The painting was acquired by the National Museum of Australia a while ago, but not registered into its collection, nor displayed, until very recently. A casualty of the “history wars” in Australia, this was due to internal disagreements as to whether it should be shown as part of the national narrative.

Or there’s the now infamous wooden shield dropped by a Gweagal man when shot by Captain James Cook’s crew in a violent first encounter at Botany Bay in 1770, near present day Sydney. Once it sat in the British Museum’s “Enlightenment gallery” as a foundational treasure. Now the shield sits midway though this new exhibition, but in a very different light: it is answered by a contemporary photographic work by another Cook – Michael Cook depicts Cook’s first landing in Australia.
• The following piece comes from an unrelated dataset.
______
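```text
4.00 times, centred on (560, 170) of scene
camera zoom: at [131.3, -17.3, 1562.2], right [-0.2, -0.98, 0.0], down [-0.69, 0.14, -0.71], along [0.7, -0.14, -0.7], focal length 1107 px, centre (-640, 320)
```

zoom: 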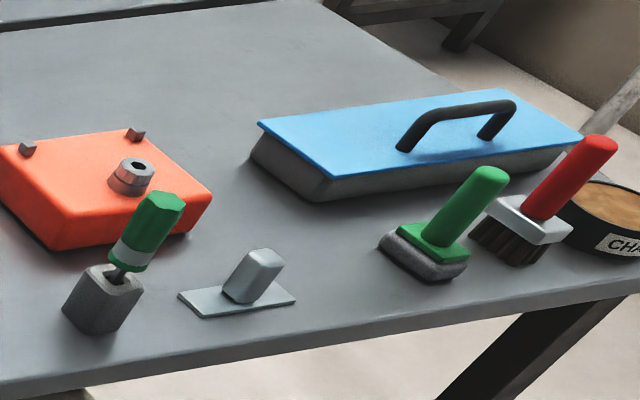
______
Michael Cook, Undiscovered #4, Inkjet on paper. © National Museum of Australia

Cook mimics the moment of the first “discovery” by showing himself dressed as “Cook”. Yet this Cook is Aboriginal. As he steps ashore inaugurating European historical time in a timeless land – as the European narrative convention goes – Michael’s Captain Cook is already Aboriginal. In a form of dangerous visual and linguistic play, Michael “Cook” reclaims the very founding moment of the Australian nation, subverting the entrenched discovery narrative of Australian history.

“Cook” shows us there are many forms of political activism; it comes in myriad guises and is never a zero-sum game. While some protest from the outside and rightly reopen the public debate on repatriation, others, like Sculthorpe, work on the inside. And in the spectrum of protest and change, none need trump the other.